The official route requires a 3 kms boat ride from town to the Wooli Wooli River mouth for the crossing and I’d say this river does not look like one to be messed with.

18 July 22.3 kms. Last day. I needed to do the far southern section of the trail and this was always going to be the most challenging logistically because the bit of coast between the Wooli Wooli River mouth and the Corindi River mouth at Red Rock is not possible to reach other than by boat (neither boat taxis currently operating) or 4WD. I thought I would see how close I could get to the coast in my car.

The dirt access road turned out not to be too bad except that about 8 kms from the coast there was a diversion and the alternative route was a nasty sandy trail I could not drive. So I parked by the diversion barrier and decided to run to the beach, run along it and then run back to my car. Within 300 metres of starting out on foot I could see the reason for the diversion: a metre of the road had been completely washed away; at least I was able to get around the big hole on foot. I ran on the dirt road through casuarina forest and then across sandy dunes to the beach.

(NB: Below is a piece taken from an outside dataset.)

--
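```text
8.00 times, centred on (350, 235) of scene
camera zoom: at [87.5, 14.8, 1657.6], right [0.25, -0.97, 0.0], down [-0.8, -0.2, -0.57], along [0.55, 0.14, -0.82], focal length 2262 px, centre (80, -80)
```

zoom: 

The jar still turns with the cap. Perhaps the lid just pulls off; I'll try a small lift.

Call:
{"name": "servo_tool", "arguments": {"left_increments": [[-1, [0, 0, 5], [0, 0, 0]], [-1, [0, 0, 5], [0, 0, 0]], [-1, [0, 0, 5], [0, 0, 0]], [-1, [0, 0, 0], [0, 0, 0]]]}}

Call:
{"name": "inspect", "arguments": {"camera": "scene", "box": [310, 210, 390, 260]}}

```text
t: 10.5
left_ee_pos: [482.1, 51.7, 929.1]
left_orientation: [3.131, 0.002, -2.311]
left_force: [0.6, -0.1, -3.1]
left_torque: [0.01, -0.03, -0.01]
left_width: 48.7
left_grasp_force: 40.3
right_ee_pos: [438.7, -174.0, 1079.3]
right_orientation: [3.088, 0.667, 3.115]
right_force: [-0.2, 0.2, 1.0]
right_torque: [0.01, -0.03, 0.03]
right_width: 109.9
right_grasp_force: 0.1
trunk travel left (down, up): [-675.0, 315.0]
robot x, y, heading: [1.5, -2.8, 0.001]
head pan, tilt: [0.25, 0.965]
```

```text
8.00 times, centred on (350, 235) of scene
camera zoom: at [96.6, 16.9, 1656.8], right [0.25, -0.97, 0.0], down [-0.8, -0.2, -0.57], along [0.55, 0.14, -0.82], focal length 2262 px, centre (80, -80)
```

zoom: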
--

I ran down the beach straight into the wind for a couple of kms to the Corindi River, with a good view of the red rock at Red Rock on the far side and little islands, the Solitary Islands. Then I turned back and ran along the sand with a lovely tailwind the full length of Station Creek Beach, which ends at a lagoon. I had the option of wading across but it looked deep so instead I ran up the side of the lagoon to a campsite and soon rejoined my outward route.

And that’s it. There are two stretches of the full trail that I haven’t done: one is closed and the other is inaccessible so I reckon I have been successful.